* BEGIN SOURCE DATA *

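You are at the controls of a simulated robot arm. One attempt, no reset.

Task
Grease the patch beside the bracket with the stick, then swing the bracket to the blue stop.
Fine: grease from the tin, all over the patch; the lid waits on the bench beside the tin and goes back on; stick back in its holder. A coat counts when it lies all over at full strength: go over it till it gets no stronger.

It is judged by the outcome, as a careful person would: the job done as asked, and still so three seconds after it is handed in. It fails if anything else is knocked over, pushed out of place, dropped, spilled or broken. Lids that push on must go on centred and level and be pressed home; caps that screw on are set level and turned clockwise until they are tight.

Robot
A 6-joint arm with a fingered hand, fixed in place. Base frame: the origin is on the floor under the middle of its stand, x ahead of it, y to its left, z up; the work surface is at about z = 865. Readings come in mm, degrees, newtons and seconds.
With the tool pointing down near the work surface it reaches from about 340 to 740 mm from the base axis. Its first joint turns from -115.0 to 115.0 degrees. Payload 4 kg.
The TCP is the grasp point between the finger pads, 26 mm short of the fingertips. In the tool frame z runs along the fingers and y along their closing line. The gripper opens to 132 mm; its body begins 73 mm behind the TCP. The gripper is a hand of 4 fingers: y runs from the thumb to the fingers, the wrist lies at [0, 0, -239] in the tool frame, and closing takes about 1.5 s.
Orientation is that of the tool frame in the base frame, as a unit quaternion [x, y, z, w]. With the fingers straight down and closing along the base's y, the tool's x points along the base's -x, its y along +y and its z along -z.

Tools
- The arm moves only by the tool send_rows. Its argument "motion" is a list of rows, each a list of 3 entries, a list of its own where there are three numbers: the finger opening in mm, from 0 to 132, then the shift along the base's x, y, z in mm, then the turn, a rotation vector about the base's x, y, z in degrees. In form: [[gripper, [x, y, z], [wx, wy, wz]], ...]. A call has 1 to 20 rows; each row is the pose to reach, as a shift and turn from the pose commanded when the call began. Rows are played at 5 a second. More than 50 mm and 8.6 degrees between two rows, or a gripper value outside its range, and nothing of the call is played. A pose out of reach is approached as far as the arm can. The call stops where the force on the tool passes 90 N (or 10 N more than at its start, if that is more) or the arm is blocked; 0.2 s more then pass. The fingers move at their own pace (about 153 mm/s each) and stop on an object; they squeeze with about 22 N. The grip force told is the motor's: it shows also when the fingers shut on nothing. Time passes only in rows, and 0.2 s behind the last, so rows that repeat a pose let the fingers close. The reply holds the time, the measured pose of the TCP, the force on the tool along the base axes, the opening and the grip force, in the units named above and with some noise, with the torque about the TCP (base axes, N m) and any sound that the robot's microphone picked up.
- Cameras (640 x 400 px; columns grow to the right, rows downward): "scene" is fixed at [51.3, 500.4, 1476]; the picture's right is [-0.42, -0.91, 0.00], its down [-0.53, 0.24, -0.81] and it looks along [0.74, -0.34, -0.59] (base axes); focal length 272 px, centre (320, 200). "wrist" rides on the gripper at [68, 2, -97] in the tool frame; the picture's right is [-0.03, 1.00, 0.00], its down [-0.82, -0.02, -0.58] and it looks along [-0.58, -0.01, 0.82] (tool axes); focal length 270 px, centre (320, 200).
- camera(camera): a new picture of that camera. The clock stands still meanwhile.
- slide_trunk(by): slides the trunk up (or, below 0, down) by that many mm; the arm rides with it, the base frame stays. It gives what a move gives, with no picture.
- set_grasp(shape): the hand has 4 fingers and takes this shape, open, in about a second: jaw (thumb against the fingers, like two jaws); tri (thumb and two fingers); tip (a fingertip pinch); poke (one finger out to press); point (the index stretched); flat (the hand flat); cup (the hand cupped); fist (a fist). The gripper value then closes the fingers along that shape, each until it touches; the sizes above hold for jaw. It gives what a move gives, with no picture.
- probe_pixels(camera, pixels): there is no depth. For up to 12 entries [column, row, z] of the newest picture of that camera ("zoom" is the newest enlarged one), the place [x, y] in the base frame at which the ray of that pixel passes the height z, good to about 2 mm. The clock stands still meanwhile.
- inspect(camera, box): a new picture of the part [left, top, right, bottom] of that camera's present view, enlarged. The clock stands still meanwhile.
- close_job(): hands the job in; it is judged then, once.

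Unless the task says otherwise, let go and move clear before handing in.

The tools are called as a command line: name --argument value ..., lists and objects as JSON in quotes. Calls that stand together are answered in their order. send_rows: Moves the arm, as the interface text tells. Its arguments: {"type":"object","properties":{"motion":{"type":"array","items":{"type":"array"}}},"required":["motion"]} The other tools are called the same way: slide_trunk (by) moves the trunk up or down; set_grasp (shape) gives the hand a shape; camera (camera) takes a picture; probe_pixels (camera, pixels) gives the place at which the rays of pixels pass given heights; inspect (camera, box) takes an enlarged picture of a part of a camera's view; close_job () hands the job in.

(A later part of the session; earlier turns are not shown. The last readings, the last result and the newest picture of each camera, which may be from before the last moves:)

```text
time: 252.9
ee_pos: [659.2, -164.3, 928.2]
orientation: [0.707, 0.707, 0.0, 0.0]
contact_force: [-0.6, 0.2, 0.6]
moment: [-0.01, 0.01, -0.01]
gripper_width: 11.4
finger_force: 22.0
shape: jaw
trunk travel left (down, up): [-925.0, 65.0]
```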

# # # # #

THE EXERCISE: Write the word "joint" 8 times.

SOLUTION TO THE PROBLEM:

* END SOURCE DATA *

Write out each line of the data that holds the string "enlarged".

SOLUTION TO THE PROBLEM:
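- probe_pixels(camera, pixels): there is no depth. For up to 12 entries [column, row, z] of the newest picture of that camera ("zoom" is the newest enlarged one), the place [x, y] in the base frame at which the ray of that pixel passes the height z, good to about 2 mm. The clock stands still meanwhile.
- inspect(camera, box): a new picture of the part [left, top, right, bottom] of that camera's present view, enlarged. The clock stands still meanwhile.
The tools are called as a command line: name --argument value ..., lists and objects as JSON in quotes. Calls that stand together are answered in their order. send_rows: Moves the arm, as the interface text tells. Its arguments: {"type":"object","properties":{"motion":{"type":"array","items":{"type":"array"}}},"required":["motion"]} The other tools are called the same way: slide_trunk (by) moves the trunk up or down; set_grasp (shape) gives the hand a shape; camera (camera) takes a picture; probe_pixels (camera, pixels) gives the place at which the rays of pixels pass given heights; inspect (camera, box) takes an enlarged picture of a part of a camera's view; close_job () hands the job in.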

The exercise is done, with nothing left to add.